“Dad & Son #2 (Ribbon Dance)”, by Frédéric Gies is a dance for two male bodies, performed at DOCK 11 by Samuel Draper and Frédéric Gies, to techno producer Fiedel’s relentless beats.
Lines.
Each movement, a celebration. Each jolt of the hip, each hit of the elbow, each extended limb is followed by a satin streamer, spiralling in its wake. The ribbons soften the sharpness and make the hi-hats circular.
Lab.
The two dancers give themselves over to the sways and peaks of the music, sometimes bouncing, sometimes balancing. Their twists and turns are delicate and feminine, while their marching to the up-beat rhythm is marked by the pulse of the groin. A mix of man and machine, Trisha Brown’s self-sustaining “Watermotor”, an experiment: if the body can create the dance, can the dance create the body?
Box.
White. Thomas Zamolo’s bright square shines from above. Every detail, every expression, every muscle is visible, ruthlessly revealed in razor-sharp detail by the light. Until about three-quarters of the way into the performance, when abruptly, without warning, the room turns bright blue. The neon orange strings hanging from Gies’s jockstrap shake from side to side, like venomous snakes sliding across the desert in the night-time.
Migrate.
They have placed their practice in an entirely different context. Every weekend, they practice their art: it has formed their muscles, shaped their smiles and is tattooed across their skin. Just as contemporary dance left the stage and entered the art gallery, so Gies has moved participatory dance out of the club and into the theatre.
Connect.
It’s easy to imagine the two dancers surrounded by several, half-naked torsos, religiously surrendering to the music and to each other, sweat dripping, strobe lights flashing. Lucid, no need for cheap tricks or special effects. Another place – somewhere very real – is called into being. Perhaps it’s a spiritual awakening. Perhaps it’s a workout. Perhaps it’s a bit of both.
Teeth.
They are joyous beings: they throw smiles as they saunter by, or demonstrate their determination as they prance from the back to the front of the stage. They invite us in, they flirt with us, just as they flirt with each other. Gentle. They are lovers. They are friends. They are father and son. How can they be all of these things? If their relationship transgresses each of these categories, then how can they know which role to play?
Reach.
“I just wanted to be in the club.” said my friend, who was practically jumping off his seat at every cascade in the score. Perhaps he felt seduced, enticed to join them in a collective experience, but left out that he couldn’t go all the way. “But you don’t have to be dancing to be with them.” I said, acknowledging how they had welcomed us as they drifted between phases of inspiration and exhaustion.

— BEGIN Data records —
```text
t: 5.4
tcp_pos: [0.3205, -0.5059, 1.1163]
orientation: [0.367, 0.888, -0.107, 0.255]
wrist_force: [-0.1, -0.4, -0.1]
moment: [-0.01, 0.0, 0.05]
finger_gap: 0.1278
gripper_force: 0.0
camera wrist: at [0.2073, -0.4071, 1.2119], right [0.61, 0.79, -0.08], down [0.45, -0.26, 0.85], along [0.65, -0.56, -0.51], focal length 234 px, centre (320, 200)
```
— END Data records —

If the proscenium arch stage requires a different kind of engagement than the full immersion of underground nightlife, how can installed bodies still be transported all the way?
Time.
It is about sharing the moment: a moment that is never predictable, never quite the same as the last, even when the exact same rhythm carries it. Time is obsolete in concrete containers crammed with soul-searchers, the sunlight leaking through the patched-out window panes. Time is an illusion for party troopers on unrelenting dance floors, caught between the thrills and pills of the techno-haze. Minutes become meshed with hours and hours become meshed with days, and years of practising freedom are gradually etched into the body’s play.